If you know the classic psychedelic Canterbury bands (Caravan, Soft Machine, Gong, etc.), various members of them are still around and doing good stuff. Being a bass player, I'm partial to Hugh Hopper and especially Richard Sinclair, who's just put out a live CD and hopes to tour the USA later this year.

And if you don't know the originals, you're in for a real treat! My favorite records of all time include the debut Soft Machine album (organ, bass, drums, sounding like Small Faces minus Marriott with a tank of nitrous oxide), Caravan's Land of Grey and Pink (as if a tribe of elves covered Surrealistic Pillow), and Gong's Flying Teapot, Angel's Egg, and You (collectively known as the Radio Gnome Invisible trilogy, a melange of jam band, gamelan, bebop, and early electronica).

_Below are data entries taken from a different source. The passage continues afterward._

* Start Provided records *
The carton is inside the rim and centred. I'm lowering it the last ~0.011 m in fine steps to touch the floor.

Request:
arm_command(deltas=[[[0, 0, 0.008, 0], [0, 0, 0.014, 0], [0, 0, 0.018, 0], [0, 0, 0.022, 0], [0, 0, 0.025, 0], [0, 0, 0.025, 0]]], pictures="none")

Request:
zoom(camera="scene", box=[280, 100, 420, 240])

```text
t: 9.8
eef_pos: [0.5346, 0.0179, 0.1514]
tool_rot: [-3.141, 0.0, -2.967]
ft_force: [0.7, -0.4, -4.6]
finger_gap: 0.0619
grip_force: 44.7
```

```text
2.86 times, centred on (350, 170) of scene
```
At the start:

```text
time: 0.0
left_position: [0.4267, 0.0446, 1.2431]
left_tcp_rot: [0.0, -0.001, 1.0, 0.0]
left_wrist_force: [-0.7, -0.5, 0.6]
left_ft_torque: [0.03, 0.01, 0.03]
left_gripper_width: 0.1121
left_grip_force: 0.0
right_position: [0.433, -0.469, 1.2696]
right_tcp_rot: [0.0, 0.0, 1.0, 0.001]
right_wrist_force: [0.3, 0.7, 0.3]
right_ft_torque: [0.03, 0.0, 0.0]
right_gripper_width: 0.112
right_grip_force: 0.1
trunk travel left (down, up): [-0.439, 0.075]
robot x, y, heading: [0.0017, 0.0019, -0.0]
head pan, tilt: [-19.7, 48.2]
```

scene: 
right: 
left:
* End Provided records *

But you may well know about Gong already, since Gong guitarist Steve Hillage is one of Dr. Paterson's major collaborators in Orb, as well as his own project System 7. Orb is also one of several artistes on the Gong You remix CD.

Also, do you know Porcupine Tree? I think they're inconsistent, but their best work has a grandeur and scope not unlike Pink Floyd.

PM me if you want more suggestions, including (tooting my own horn) bands I've recorded with who claim psychedelic influences.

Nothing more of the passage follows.